* START *
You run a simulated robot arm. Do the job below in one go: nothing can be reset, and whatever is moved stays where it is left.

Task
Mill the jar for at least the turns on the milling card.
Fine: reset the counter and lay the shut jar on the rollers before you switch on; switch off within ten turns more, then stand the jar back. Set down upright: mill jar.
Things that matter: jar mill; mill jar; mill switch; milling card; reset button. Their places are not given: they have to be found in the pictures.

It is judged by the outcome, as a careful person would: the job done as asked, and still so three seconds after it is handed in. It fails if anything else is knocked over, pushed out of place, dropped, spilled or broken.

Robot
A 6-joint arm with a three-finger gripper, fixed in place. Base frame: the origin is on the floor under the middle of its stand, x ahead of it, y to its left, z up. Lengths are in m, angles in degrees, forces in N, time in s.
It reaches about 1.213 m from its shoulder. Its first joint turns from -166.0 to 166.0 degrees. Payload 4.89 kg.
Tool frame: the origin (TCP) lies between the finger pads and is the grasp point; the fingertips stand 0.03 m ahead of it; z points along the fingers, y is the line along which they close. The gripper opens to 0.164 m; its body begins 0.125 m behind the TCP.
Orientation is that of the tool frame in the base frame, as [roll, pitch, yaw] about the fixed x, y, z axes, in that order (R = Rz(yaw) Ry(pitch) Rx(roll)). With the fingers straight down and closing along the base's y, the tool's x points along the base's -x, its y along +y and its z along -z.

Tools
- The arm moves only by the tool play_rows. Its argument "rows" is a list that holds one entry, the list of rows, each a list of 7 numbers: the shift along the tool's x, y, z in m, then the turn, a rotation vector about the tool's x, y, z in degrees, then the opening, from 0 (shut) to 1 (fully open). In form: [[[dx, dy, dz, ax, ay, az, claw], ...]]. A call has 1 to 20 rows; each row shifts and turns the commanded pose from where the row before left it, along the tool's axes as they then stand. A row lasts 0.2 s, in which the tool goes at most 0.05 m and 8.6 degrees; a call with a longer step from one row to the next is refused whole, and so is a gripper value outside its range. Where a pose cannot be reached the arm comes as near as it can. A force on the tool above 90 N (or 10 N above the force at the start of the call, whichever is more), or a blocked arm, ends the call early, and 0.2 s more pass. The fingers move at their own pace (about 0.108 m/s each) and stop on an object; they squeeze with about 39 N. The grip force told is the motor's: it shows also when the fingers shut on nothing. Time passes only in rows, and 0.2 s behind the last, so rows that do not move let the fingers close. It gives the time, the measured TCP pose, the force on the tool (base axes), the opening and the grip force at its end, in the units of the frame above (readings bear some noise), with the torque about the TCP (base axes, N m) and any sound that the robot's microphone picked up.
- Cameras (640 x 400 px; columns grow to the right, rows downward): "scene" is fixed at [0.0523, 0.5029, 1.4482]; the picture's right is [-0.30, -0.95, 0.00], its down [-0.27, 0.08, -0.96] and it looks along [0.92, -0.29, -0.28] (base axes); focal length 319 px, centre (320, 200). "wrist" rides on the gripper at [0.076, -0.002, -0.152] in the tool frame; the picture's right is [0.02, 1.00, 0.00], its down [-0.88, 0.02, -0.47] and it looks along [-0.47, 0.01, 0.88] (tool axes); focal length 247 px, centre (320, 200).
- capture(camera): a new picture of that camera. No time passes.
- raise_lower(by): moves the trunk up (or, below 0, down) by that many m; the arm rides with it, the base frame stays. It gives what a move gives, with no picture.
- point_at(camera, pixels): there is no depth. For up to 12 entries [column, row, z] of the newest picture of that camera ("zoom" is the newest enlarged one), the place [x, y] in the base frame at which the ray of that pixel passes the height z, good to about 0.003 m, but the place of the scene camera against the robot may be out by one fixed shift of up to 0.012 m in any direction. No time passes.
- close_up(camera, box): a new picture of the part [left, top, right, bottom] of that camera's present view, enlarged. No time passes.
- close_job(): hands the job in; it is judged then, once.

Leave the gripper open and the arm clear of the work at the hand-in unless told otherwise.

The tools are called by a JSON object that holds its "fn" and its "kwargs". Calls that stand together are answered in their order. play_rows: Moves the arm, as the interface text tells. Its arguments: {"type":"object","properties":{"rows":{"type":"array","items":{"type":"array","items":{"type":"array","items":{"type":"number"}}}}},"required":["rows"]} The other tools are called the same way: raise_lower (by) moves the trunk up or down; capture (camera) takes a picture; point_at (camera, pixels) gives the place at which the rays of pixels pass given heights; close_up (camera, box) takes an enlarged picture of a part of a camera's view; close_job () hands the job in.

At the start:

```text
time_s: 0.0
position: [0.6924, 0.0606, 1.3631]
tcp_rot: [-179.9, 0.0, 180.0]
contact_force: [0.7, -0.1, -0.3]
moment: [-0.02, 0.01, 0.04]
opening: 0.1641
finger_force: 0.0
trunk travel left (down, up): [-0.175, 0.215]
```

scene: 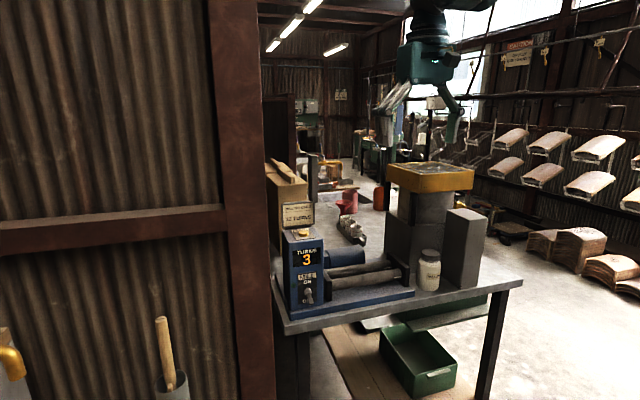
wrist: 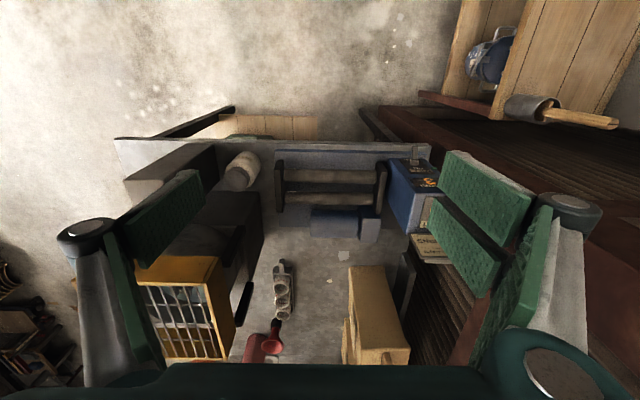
* END *
● **Task list**:
a - Reproduce the wording of the article between "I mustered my" and "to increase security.", with both ends included.
b - Extend the article, starting right after its last sentence.

● **Article**:
* START *
Readers wanting another issue to alarmed about might pick up Ted Koppel's  "Lights Out."

The former ABC newsman recently wrote a thoughtful book about the threat of cyber-attacks.

Here's some dramatica from the liner notes: "Imagine a blackout lasting not days but weeks or months. Tens of millions of people over several states are affected. There is no running water, sewage, no refrigeration or light . . . devices we rely on have gone dark. Banks no longer function, looting is widespread and law and order are being tested as never before."

Thanks for the optimism, Ted.

Cyber-attacks are becoming widespread even in the Newburyport community.

Your Scribe was recently roused early on a Thursday morning by the security people from Bank of America Mastercard who asked, "Were you buying women's shoes in Toronto on Wednesday afternoon?"

I mustered my gravitas to declare, "No, not in Toronto."

The customer-service rep then said, "Your credit card was hacked, and is being used illegally. We will cancel it now, and send a new one."

In late March, executives of one of the local banks spent much of the annual meeting talking about the threat of cyber-theft in the banking business. They announced plans to increase security.

And in a related national matter, news reports stated that hospital departments in at least a dozen cities have been shut down by hackers.
* END *
● **Responses per task**:
a -
I mustered my gravitas to declare, "No, not in Toronto."

The customer-service rep then said, "Your credit card was hacked, and is being used illegally. We will cancel it now, and send a new one."

In late March, executives of one of the local banks spent much of the annual meeting talking about the threat of cyber-theft in the banking business. They announced plans to increase security.

b -
Records were temporarily lost, and nurses had to ask patients what medications they were taking because their data had disappeared.

So hacking has arrived, big time.

Koppel asserts that private, public and military institutions are all ill-prepared to battle the onslaught.

But his access to national leaders doesn't enhance the book.

He interviews utility presidents, Army generals and cyber-security experts - almost all say that little can be done to stop talented, motivated hackers. 

The nation's best and brightest - and he interviewed many - say we are in big trouble.

I was so dismayed, I drove to Plum Island looking for mating plovers - a very low-tech activity.

Koppel, never to be confused with a stand-up comic, is dry and repetitive as a writer.

Only the first couple chapters need to be perused to get the idea of the threat of high-tech mayhem.

And right now, there don't appear to be many effective solutions.